The affection between the good and green witches of Oz has already been magnified tenfold by Wicked: Part I.
I can admit I was wrong.
I didn’t think the Wicked movie could yank my heart into my throat with the force of the stage musical. And I thought the two-part split betrayed a lack of faith in moviegoers’ imaginations. Theatre audiences have been sitting through both acts with a mere concessions break where Hollywood is serving up a whole year.
But the most intoxicating element of Wicked – the affection between the good and green witches of Oz – has already been magnified tenfold by the first instalment, which is essentially Mean Girls meets Harry Potter with an abrupt swerve into political espionage that will be better served by the sequel (more on that later).
Glinda and Elphaba’s bond, and its lessons in kindness, understanding and forgiveness, is the glittering heart of Wicked: Part I, which also deepens engagement with other themes the show only has time to gesture toward: overcoming prejudice, decrying injustice and developing a moral compass over the objections of the adults in the room. Though it has taken over 20 years for the movie(s) to get made, the morals of the story feel even more resonant.
Much of the film’s poignancy comes from Ariana Grande and Cynthia Erivo, who many pundits agree are storming the Oscars race. Individual performances aside (Grande could stand to be even zanier; Erivo is a marvel of emotional transparency), the movie zeroes in on the rivals-turned-besties dynamic with a touching naturalism that goes beyond what’s possible in the show.
Onstage, Glinda is endearing for her frilly cartoonishness, while Elphaba, despite her lizard-like complexion, is more relatable and down to earth (ironic, given her gravity defiance). Director Jon M. Chu, and screenwriters Dana Fox and Winnie Holzman (the musical’s book writer), draw viewers into closer sympathy with both heroines by flashing back to Elphie’s childhood in more detail and dialing up the tenderness of their budding friendship.
All we know, when a green girl turns up at Shiz University in the first act of Wicked, is that she was born this way due to a dalliance of her mother’s. (The show is loosely based on the novel by Gregory Maguire.) In spending a bit of time on Elphaba’s formative years, the film introduces a young version of her (Karis Musongole) who comes to represent her inner child – the one whose wounds make her the woman she is and ultimately propel her into flight.

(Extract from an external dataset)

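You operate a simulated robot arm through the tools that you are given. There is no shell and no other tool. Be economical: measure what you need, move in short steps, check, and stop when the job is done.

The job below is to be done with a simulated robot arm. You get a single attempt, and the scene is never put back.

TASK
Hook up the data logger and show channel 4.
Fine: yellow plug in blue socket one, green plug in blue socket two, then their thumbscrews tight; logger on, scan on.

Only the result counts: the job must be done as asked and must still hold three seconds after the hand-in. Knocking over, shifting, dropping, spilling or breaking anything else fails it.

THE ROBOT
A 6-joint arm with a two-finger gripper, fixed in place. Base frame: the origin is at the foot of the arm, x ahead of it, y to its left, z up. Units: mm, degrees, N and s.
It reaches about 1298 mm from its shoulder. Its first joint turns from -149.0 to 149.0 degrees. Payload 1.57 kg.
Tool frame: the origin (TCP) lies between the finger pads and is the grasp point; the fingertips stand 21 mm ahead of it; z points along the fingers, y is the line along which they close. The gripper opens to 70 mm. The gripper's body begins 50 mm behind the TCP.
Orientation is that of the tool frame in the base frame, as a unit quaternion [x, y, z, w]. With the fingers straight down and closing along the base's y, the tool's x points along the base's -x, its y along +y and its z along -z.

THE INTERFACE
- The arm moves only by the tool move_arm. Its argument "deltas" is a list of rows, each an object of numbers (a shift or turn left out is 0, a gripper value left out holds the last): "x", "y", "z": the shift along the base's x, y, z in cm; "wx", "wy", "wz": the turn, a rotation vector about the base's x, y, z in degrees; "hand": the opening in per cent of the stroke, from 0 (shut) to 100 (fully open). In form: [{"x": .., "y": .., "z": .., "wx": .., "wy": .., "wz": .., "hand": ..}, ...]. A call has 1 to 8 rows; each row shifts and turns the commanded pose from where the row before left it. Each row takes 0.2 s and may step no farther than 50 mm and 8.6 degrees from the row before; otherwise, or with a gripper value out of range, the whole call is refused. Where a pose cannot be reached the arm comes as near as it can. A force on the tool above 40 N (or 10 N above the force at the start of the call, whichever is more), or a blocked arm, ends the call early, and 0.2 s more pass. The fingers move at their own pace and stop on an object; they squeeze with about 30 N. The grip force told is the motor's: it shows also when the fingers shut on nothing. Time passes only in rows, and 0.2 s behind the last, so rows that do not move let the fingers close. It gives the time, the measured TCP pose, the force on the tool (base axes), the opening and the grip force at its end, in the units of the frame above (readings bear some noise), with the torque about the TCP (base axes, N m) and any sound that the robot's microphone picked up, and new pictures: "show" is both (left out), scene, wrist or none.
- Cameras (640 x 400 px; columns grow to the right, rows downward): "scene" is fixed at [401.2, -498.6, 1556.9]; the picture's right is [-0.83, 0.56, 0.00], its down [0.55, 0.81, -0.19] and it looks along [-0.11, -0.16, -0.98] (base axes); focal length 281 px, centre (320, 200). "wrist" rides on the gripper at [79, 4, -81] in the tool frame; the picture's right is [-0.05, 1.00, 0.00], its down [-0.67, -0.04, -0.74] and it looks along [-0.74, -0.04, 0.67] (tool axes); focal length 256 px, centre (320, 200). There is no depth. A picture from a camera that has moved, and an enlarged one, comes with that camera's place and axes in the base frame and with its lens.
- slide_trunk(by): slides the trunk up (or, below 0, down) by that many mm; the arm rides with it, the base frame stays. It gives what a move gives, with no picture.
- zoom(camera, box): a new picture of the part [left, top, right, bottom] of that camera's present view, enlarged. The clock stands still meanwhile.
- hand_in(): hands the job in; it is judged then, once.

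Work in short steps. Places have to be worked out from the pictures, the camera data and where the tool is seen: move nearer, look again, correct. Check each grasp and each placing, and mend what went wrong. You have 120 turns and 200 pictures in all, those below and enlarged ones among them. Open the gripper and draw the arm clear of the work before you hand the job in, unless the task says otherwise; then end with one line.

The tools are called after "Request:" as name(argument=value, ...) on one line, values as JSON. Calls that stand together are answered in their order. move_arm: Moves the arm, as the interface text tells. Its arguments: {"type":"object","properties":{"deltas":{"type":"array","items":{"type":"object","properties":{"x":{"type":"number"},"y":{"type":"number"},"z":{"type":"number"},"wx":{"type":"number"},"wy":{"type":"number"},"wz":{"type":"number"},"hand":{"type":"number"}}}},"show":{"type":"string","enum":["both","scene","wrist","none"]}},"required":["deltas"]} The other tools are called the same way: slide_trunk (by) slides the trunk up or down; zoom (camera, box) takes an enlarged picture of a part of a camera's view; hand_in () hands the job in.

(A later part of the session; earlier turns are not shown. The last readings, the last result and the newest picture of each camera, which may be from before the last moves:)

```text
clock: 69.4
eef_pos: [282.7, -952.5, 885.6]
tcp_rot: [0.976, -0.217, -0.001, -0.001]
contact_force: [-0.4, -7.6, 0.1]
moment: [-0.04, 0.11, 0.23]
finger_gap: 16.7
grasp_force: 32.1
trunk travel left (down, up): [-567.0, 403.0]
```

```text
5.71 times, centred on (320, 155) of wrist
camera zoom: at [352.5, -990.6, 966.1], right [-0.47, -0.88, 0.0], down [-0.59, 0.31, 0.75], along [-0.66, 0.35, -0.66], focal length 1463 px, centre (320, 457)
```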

The movie doesn’t turn Elphaba’s verdancy into an allegory for blackness, but there are echoes of racial discrimination beneath the juvenile taunting she endures. (The character’s styling also beautifully incorporates black textures, including natural curls as a girl and microbraids as a young adult.) When Elphaba’s on-screen peers shun her at Shiz, their small-mindedness stings more because we know what she’s been through.
In this school-days movie, the emotional climax naturally goes down at Oz’s version of prom, where Elphaba is publicly humiliated for wearing the pointy hat that Glinda gifted her out of spite. Onstage, the shindig marks a quick pivot: Glinda regrets her prank, steps in to dance with her former foe and the two start to get along. Cue the Dancing Through Life reprise.

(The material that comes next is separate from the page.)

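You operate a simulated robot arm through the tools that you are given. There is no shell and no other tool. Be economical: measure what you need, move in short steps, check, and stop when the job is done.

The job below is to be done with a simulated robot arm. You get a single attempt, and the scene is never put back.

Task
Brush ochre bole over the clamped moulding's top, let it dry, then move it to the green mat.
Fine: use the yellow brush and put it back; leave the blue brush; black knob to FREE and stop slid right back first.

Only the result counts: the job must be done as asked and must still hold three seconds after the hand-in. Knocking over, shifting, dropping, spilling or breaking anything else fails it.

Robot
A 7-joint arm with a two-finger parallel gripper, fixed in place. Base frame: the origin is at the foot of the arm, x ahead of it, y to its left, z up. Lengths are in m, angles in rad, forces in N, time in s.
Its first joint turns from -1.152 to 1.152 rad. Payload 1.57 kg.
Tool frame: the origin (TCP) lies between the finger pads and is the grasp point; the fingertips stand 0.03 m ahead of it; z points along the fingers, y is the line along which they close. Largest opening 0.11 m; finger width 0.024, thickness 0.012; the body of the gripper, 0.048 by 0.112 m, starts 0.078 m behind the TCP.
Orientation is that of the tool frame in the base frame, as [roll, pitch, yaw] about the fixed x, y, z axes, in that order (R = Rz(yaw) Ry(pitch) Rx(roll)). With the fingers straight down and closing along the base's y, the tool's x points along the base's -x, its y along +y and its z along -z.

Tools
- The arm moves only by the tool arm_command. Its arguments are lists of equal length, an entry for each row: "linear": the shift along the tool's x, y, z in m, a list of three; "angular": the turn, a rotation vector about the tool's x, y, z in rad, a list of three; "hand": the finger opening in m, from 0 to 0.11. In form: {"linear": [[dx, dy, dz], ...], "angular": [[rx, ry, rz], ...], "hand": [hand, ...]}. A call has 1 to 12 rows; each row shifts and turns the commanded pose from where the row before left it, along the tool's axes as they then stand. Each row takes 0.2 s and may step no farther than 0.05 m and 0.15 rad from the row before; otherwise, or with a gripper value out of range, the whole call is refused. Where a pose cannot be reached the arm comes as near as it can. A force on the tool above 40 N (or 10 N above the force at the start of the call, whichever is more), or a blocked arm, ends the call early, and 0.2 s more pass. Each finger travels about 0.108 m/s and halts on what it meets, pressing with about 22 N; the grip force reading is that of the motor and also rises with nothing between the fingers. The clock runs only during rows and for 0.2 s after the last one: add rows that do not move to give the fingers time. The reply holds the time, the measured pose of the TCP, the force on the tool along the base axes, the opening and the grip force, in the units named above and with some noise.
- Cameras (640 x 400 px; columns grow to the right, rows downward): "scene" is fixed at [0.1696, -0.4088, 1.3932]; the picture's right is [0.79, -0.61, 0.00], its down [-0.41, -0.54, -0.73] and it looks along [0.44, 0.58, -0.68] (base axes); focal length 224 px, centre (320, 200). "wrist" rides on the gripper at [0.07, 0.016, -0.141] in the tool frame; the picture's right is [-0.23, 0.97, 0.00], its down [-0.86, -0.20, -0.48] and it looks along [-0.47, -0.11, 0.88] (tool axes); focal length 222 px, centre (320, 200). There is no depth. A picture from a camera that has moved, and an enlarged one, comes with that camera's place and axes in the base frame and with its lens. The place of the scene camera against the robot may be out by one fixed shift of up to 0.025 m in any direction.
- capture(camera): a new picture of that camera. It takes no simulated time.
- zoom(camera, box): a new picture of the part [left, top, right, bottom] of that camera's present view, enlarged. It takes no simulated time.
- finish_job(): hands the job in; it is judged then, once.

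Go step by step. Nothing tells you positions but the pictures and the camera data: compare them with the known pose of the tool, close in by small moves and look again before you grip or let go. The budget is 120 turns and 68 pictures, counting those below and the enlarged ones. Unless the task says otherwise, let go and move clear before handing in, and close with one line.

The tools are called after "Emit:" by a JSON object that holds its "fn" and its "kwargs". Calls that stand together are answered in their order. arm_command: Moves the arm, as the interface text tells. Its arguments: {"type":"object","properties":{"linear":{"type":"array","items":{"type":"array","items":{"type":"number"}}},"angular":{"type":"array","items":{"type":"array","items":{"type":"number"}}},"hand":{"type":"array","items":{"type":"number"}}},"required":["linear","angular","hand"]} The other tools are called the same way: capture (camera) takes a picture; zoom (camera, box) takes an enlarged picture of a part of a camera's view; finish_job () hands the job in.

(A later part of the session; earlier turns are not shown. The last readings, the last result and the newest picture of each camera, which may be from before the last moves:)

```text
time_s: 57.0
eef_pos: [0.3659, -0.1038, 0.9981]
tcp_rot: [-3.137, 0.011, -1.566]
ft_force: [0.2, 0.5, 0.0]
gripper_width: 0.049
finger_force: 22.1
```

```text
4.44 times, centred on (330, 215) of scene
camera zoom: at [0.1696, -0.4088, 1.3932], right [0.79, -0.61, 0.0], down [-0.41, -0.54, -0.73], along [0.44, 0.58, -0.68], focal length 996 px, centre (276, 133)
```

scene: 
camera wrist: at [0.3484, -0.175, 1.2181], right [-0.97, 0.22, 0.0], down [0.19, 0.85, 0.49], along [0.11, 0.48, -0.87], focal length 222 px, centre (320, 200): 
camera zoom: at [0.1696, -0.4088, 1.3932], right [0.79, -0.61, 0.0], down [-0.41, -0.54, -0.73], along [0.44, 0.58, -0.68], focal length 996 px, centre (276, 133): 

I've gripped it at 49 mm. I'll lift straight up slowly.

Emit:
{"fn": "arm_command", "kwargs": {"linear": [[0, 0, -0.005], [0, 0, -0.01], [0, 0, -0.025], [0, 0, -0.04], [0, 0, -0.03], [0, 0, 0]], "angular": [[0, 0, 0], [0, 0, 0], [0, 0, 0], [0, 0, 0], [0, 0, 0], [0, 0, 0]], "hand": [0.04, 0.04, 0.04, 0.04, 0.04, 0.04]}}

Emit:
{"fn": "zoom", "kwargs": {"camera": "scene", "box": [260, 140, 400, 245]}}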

But Chu slows and expands their pas de deux – a teary, goofy, graceful game of mimicry – into the film’s touching centrepiece and the moment that kindles their loyalty for good. The potency of that love scene lays affecting groundwork for their parting duet (before Elphaba becomes a broomstick-riding fugitive) and for the betrayals still to come in the next film. Revisiting the Broadway production recently made me realise I had been spoiled by the privilege of spending so much screen time with the frenemies, whose relationship onstage seemed to be rendered in shorthand.
The second act, which is packed with cockamamie twists and turns as the plot intertwines with The Wizard of Oz, will also benefit from more breathing room. Wicked: Part II is likely to be a soapy action-adventure, hopefully one that continues to elaborate on the story’s tangle of timely themes. I already have tissues ready for their final parting ballad, For Good.
The first time I saw Wicked, two slips of paper in the Broadway playbill made me well up before the curtain rose on the first flying monkey. I was assisting at a talent agency where two of our young clients were leading-lady standbys; this was their first performance opposite each other, and my co-worker and I had begged our bosses for tickets.
I alternated between beaming and bawling for most of two hours and 45 minutes. (I was 22.) Was Wicked the best musical… maybe ever?
It had lost the top prize at the 2004 Tony Awards just a few months prior, but rooting for the actors, and watching their careers literally lift off the ground, supercharged my first impression. It didn’t hurt that the relative unknowns were Shoshana Bean (in green), a Tony nominee last season for Hell’s Kitchen, and Megan Hilty, currently hamming it up in Death Becomes Her. I didn’t know bragging rights would be my souvenir.
It’s a perfect theatre memory because it could only happen once. But I’ll be watching Wicked: Part I again, and patiently gnashing peanuts until the lights dim on intermission.